**SET OF TASKS:**
[1] Provide the original wording of the text section from "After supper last" as far as "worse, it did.".
[2] Give the continuation of the text section.

**TEXT SECTION:**

Willem Lange: The Man Who Chronicled the Dust Bowl With Biting Irony
It’s hard to believe how clueless we were back East. During the Great Depression, while we had bread lines, the CCC and occasional hobos, the Midwest was blowing away in dust storms into the Gulf of Mexico, and thousands of displaced, practically penniless Americans were making their way west toward the promised land of California. It wasn’t till the publication of John Steinbeck’s Grapes of Wrath in 1939 that many people around here began to appreciate the calamity that had denuded the prairies of their fertility and people. As a kid, I spent Sunday afternoons in the parlor listening to the old folks grumbling. I heard all about the Irish Catholic Democrats who ran Albany, and about hard times, but never about the Dust Bowl.
After supper last evening, Mother and I indulged ourselves by watching a rerun episode of Downton Abbey, in which the only ominous note was a passing mention of the assassination of Archduke Franz Ferdinand (“We haven’t heard the last of that.”). I had intended to leave before Ken Burns’ new documentary, The Dust Bowl, started, but lingered and got hooked. For two hours we watched the slow, but certain decline of the prairies from shortgrass to industrial farming to sand dunes and devastation. Every time you thought it couldn’t get worse, it did.

**DATA EXCERPT:**

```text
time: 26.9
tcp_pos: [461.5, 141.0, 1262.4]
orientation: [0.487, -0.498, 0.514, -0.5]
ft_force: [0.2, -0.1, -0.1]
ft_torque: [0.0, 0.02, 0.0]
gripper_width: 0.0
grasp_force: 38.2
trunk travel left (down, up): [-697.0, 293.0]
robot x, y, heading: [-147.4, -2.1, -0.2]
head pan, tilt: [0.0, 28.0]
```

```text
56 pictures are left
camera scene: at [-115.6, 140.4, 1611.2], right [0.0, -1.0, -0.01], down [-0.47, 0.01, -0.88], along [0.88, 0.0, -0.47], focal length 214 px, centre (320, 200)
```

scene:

**OUTPUTS FOR THE TASKS:**
[1]
After supper last evening, Mother and I indulged ourselves by watching a rerun episode of Downton Abbey, in which the only ominous note was a passing mention of the assassination of Archduke Franz Ferdinand (“We haven’t heard the last of that.”). I had intended to leave before Ken Burns’ new documentary, The Dust Bowl, started, but lingered and got hooked. For two hours we watched the slow, but certain decline of the prairies from shortgrass to industrial farming to sand dunes and devastation. Every time you thought it couldn’t get worse, it did.

[2]
I kept wondering when they’d bring in the most famous bard of the Dust Bowl, Woody Guthrie. Woody had been there in 1935 when a fierce “duster” chased everybody indoors. After several years of battering already, many folks thought this storm, the worst yet, was literally the end of the world. The prayin’ people were prayin’, Woody noted, and in his song So Long, It’s Been Good to Know Yuh, described one worship service: “Preacher could not read a word of his text, an’ he folded his specs, took up collection, said, ‘So long, it’s been good to know yuh.”
That was pure Woody: wry and ironic. It’s also a hint of a development gathering strength in America: the growing disconnect between the workers and farmers of an increasingly mechanized society and the plutocrats who owned and controlled capital and the means of production. The country was suddenly awash in men without jobs, families on the move in rattletrap vehicles, and petty crime. The cops apparently couldn’t, or didn’t bother to, distinguish between hobos and tramps, or honest or crooked, and treated the dispossessed with a uniform brutishness. You can sense the reaction to that in the words of Woody’s East Texas Red (“the meanest bull around”) and Do Re Mi, in which the cops at the California state line turn migrants back unless they have the do-re-mi — the means to support themselves — while looking for advertised jobs that, it turns out, don’t exist.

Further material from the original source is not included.